Nor will the people on the free-world be inhibited by the thought that their children and their children’s children would pass their entire lives “on board ship”—that is what they would have done in any case. Nor will the free-world people be inhibited by the thought that when they return to Earth thousands or millions of years will have passed. It will very likely never occur to them that they need return to Earth at all.
Perhaps many settlements will convert themselves into free-worlds. The Solar system, having taken 4.6 billion years to develop a species intelligent enough to build a technological civilization capable of constructing space settlements, may finally “go to seed.” It may release free-worlds wandering off in all directions, each carrying its load of humanity in ecological balance with other forms of life.
It may even be that the home world, Earth, will in the long run have significance on a cosmic scale only as the source of the free-worlds.
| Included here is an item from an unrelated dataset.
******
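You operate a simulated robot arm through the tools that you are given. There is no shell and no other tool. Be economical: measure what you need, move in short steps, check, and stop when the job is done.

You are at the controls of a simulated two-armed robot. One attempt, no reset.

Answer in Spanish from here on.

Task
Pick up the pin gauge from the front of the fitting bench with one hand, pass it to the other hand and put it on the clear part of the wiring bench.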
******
It may continue to serve as a source until such time as, for one reason or another, its civilization runs down, falls into decadence, and comes to an end altogether. The space settlements that do not choose to leave the Solar system may also shrivel and decay, and only the free-worlds will carry on a developing and vital humanity.
Eventually, after a lapse of many generations, a particular free-world may approach a star. It would probably not be an accident that it does so. Undoubtedly, the free-world’s astronomers would study all stars within so many light-years’ distance and suggest an approach to one that is particularly interesting. They might in this way study white dwarfs, neutron stars, black holes, red giants, Cepheid variables, and so on—all from a careful, safe distance.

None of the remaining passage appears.